Mit seinem Urteil folgte das Oberste Gericht Simbabwes Dangarembgas Antrag auf Berufung. Richter Happious Zhou befand, die Plakate seien weder obszön noch beleidigend, missbräuchlich oder ein Aufruf zur Gewalt gewesen.
Tsitsi Dangarembga dankte ihren unermüdlichen Anwälten Chris Mhike und Harrison Nkomo von den Zimbabwe Lawyers of Human Rights (ZLHR), die mit ihrem Netzwerk im ganzen Land politisch Verfolgte vertreten und sich damit selbst in Gefahr bringen. Sie sieht sich ermutigt, dass der High Court in ihrem Fall „das Recht Simbabwes in seiner kodifizierten Form“ respektiert. Simbabwes Verfassung garantiert Rede-, Presse- und Meinungsfreiheit.
Die Schriftstellerin und Aktivistin ist sich im Klaren darüber, dass dieses Urteil des High Court nichts daran ändert, dass das Amtsgericht auch künftig Gesetz und Justiz als politische Waffe einsetzt und Kritiker der regierenden ZANU PF und Präsident Mnangagwas mit zermürbenden Gerichtsverfahren mundtot machen wird, um Machtmissbrauch und Willkür zu verschleiern. “In der Zwischenzeit ist die Korruption eine Praxis, die das Leben, den Lebensunterhalt und die Chancen von Millionen von simbabwischen Bürgern ruiniert“, erklärte Tsitsi Dangarembga und verwies auf jene, die noch in Haft gehalten werden.
Der Anwalt Job Sikhala ist seit einem Jahr im Gefängnis, weil er den Mord an einer Oppositionspolitikerin, den das Gericht als Beziehungstat sah, als politischen Mord benannte. CNN- und BBC-Reporter Hopewell Chin’ono sitzt wegen der Verbreitung angeblich falscher Informationen in Untersuchungshaft, nachdem er Korruption in der Regierungspartei ZANU-PF aufgedeckt hatte. Jacob Ngarivhume wurde wegen Anstiftung zur Gewalt verurteilt, weil er zur friedlichen Demonstration gegen Korruption aufgerufen hatte.

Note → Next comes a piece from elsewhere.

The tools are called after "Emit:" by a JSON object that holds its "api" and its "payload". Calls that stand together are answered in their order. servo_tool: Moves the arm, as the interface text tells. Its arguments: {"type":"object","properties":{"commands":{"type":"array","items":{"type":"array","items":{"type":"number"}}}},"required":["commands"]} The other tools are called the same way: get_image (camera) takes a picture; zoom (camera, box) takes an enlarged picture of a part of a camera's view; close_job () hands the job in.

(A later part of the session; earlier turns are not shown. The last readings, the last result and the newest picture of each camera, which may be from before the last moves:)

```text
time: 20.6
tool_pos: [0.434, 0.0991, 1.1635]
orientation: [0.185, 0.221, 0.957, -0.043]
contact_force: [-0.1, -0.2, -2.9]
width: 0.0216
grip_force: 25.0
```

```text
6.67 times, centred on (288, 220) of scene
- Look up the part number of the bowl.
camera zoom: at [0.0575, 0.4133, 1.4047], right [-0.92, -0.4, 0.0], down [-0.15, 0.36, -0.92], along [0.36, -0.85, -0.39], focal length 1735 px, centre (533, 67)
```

„Als aufrechte Bürger sind wir der Hoffnung, dass ein gerechterer Tag für alle in Simbabwe anbrechen wird“, schrieb Tsitsi Dangarembga, zollte dem High Court Beifall, dankte allen, die sie unterstützt haben und schrieb: „Ich ermutige alle Bürgerinnen und Bürger, sich friedlich zu verhalten, um den amtierenden Behörden in Simbabwe klarzumachen, dass wir, die Bürgerinnen und Bürger, eine Untergrabung des simbabwischen Rechts nicht dulden werden, denn dies führt zu nationalem Chaos und Verfall und zum Elend der Bürger“.
„Tsitsi Dangarembga macht all jenen Mut, die in dem zerrütteten Land bleiben und, bis in letzter Konsequenz für ihre Rechte und für ein demokratisches Simbabwe eintreten. Sie hätte das Land verlassen können, stattdessen nahm sie die Mühen des Prozesses auf sich, die sie in ihrer Bewegungsfreiheit als internationale Künstlerin einschränkten und sie physisch, psychisch und finanziell mürbe machen sollten. Sie steht für das freie Wort. Ihr gehört unsere ganze Solidarität“, erklärte Cornelia Zetzsche, Vizepräsidentin und Writers in Prison/ Writers at Risk Beauftragte des deutschen PEN.
Das deutsche PEN-Zentrum, PEN International, der Börsenverein des Deutschen Buchhandels, Tsitsi Dangarembgas deutsche Verlage Orlanda und S. Fischer und der Deutsche Caritasverband e.V. hatten Tsitsi Dangarembga unter anderem mit der Prozessbeobachtung vor Ort und mit einer Spendenaktion für ihre Anwälte unterstützt.